In other words, dumb it down and practice grade inflation for the girls in the class, who are no different from boys, don’t you ever forget.

Next up: Somehow I made my way over to Feminist Theory, a journal published by the supposedly serious Sage Journals, which has this on offer at the moment:

The unruly queer figure’s phallic seductions and the re/production of sexual (in)difference

Corie Hammers

Macalester College, Saint Paul, USA

Abstract

This article interrogates a psychoanalytically inflected strain of anti-social queer theory that in privileging refusal and negation, views as paradigmatic of ‘queerness’ the destructive, annihilative aspects in (queer) sex. In this view, sexuality is a product of the unconscious, thus irreducible to gender, such that gender is irrelevant to (and indeed hinders) understandings of desire. Informed by feminism, which views gender as crucial to any theory on sexuality, I expose that which ‘sexual negation’ masks through this very disavowal – that of gender and the body itself. I argue that subtending the figural representation of queer/ness is a deep-seated, albeit disguised, masculinism that, through negation, works to re-centre and re-virilise (gay) men’s sexual economies. I take up Butler’s lesbian phallus to de-idealise and thus challenge this privileging of the penis operating within this strain of queer – as only phallic sexual economies can, it seems, deliver the very annihilation we (all) seek.

Sage actually wants to charge you $36 for full access to the article if you’re not a subscriber to Feminist Theory. I’m sure they’re getting lots of takers.

I could go on and make this a daily—even hourly—feature, as there is no end to this kind of nonsense in higher ed. But the worst thing you can actually do to these folks is simply quote what they say.

This is all prelude to suggesting that higher education is now so ridiculous that even some people on the left are starting to notice. The story of the week is the article in the left-leaning American Prospect entitled “Academic Drivel Report,” where Occidental College professor Peter Dreier reports having pulled off another Alan Sokal-style hoax:

Six years ago I submitted a paper for a panel, “On the Absence of Absences” that was to be part of an academic conference later that year—in August 2010. Then, and now, I had no idea what the phrase “absence of absences” meant. The description provided by the panel organizers, printed below, did not help. The summary, or abstract of the proposed paper—was pure gibberish, as you can see below. I tried, as best I could within the limits of my own vocabulary, to write something that had many big words but which made no sense whatsoever. I not only wanted to see if I could fool the panel organizers and get my paper accepted, I also wanted to pull the curtain on the absurd pretentions of some segments of academic life. To my astonishment, the two panel organizers—both American sociologists—accepted my proposal and invited me to join them at the annual international conference of the Society for Social Studies of Science to be held that year in Tokyo.

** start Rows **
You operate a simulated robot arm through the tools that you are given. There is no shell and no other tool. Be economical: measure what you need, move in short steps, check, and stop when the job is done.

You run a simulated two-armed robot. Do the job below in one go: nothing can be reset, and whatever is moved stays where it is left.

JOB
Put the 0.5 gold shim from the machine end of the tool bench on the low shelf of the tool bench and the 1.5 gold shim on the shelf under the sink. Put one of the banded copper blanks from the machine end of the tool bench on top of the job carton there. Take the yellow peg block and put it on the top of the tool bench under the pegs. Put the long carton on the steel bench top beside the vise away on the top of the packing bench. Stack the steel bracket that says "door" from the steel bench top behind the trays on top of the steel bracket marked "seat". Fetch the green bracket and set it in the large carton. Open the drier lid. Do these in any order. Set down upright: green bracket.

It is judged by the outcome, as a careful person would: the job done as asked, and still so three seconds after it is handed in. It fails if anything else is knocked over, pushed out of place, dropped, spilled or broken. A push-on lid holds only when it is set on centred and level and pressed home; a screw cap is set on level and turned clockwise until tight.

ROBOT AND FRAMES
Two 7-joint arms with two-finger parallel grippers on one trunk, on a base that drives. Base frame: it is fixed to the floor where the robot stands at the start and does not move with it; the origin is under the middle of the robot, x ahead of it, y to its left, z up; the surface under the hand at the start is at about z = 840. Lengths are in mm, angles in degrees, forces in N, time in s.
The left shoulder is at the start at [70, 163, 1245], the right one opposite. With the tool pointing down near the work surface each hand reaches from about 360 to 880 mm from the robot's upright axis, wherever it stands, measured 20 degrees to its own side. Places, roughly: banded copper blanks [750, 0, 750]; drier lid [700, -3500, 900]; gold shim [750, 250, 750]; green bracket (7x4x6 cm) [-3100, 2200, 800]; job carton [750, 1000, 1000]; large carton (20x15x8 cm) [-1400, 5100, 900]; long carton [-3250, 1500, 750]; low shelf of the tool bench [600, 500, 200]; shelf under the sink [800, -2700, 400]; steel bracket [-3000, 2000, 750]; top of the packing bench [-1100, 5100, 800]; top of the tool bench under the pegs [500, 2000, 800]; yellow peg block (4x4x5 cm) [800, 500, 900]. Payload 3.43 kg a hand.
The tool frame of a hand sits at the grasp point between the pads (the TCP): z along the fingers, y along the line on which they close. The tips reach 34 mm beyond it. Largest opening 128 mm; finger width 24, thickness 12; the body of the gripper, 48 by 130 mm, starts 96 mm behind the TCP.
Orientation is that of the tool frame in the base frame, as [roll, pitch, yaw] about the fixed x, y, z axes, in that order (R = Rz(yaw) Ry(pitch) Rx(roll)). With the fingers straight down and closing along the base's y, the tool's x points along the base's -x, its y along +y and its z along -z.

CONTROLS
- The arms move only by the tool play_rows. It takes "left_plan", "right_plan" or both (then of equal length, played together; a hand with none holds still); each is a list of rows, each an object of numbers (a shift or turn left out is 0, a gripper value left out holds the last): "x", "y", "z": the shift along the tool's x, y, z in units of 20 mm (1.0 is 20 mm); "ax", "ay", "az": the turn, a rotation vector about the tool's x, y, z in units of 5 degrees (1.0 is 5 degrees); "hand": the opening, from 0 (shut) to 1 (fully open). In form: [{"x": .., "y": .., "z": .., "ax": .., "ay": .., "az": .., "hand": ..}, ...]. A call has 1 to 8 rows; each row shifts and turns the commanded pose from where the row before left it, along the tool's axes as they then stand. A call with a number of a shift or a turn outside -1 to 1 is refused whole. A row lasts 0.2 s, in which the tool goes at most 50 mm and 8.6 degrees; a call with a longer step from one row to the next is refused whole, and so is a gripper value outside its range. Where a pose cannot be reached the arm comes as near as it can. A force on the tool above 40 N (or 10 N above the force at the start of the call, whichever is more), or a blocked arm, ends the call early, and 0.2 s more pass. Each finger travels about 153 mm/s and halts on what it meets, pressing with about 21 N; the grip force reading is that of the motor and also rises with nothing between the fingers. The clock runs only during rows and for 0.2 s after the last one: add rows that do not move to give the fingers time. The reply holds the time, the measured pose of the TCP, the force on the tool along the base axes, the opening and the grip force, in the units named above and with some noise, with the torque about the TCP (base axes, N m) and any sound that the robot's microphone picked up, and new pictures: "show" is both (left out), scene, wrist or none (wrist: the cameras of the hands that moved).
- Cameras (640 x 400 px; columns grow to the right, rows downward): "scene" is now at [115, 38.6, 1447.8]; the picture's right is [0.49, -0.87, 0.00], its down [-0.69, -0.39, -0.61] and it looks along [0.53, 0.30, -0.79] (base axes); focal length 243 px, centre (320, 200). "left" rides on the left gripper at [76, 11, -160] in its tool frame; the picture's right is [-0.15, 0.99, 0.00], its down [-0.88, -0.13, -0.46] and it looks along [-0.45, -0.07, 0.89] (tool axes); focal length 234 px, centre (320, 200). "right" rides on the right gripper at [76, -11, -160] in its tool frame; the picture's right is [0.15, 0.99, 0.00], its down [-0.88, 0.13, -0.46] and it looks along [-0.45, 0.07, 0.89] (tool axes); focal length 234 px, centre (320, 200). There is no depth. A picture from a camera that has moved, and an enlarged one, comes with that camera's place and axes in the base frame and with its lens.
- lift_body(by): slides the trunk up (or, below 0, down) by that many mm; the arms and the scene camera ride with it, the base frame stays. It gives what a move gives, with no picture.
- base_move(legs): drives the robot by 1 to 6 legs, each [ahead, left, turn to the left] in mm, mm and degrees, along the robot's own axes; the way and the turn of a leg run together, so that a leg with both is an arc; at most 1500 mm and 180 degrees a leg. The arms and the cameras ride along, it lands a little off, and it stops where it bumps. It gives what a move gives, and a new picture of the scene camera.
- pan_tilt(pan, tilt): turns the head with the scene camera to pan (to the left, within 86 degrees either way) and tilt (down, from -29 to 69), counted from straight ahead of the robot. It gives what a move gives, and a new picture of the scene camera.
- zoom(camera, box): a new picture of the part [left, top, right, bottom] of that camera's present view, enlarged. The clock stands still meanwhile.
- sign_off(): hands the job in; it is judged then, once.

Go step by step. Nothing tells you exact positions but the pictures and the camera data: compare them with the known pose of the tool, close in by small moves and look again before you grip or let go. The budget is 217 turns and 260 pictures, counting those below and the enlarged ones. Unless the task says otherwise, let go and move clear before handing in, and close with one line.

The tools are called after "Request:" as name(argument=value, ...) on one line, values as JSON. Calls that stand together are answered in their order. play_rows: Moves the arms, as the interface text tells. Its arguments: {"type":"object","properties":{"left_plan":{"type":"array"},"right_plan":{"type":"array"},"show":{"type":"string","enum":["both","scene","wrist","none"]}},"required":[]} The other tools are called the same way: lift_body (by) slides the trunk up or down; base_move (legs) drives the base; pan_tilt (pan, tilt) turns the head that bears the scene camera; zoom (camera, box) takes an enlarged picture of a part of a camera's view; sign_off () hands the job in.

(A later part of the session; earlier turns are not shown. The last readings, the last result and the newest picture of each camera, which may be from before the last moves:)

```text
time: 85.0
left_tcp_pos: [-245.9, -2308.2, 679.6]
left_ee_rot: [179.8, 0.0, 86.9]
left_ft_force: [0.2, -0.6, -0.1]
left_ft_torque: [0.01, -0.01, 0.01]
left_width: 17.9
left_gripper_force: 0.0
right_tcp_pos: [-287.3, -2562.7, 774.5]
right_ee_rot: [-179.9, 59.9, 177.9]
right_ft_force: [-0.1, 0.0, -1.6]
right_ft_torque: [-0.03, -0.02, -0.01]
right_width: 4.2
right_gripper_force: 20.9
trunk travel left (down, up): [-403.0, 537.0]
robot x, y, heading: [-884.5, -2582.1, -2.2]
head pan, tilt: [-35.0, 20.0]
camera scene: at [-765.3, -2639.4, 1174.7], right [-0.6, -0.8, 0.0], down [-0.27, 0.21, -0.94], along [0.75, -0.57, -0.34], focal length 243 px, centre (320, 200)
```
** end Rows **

There’s much more to the story, and it is worth reading the whole thing, but here’s one key judgment of Dreier’s article:

I also have little patience for the kind of embarrassingly obtuse writing style preferred by many postmodern and allegedly leftist academics that obscures more than it enlightens and is often a clever mask for being intellectually lightweight. Professor Daniel Oppenheimer of Princeton University made a similar point in an article published in the October 2005 issue of Applied Cognitive Psychology entitled, “Consequences of Erudite Vernacular Utilized Irrespective of Necessity: Problems with Using Long Words Needlessly.” The Atlantic in March 2006 summarized Oppenheimer’s point thusly: “Insecure writers tend to reach for the thesaurus.”

Actually most of the deliberately obscure or nonsensical terms in academic papers don’t even appear in a thesaurus.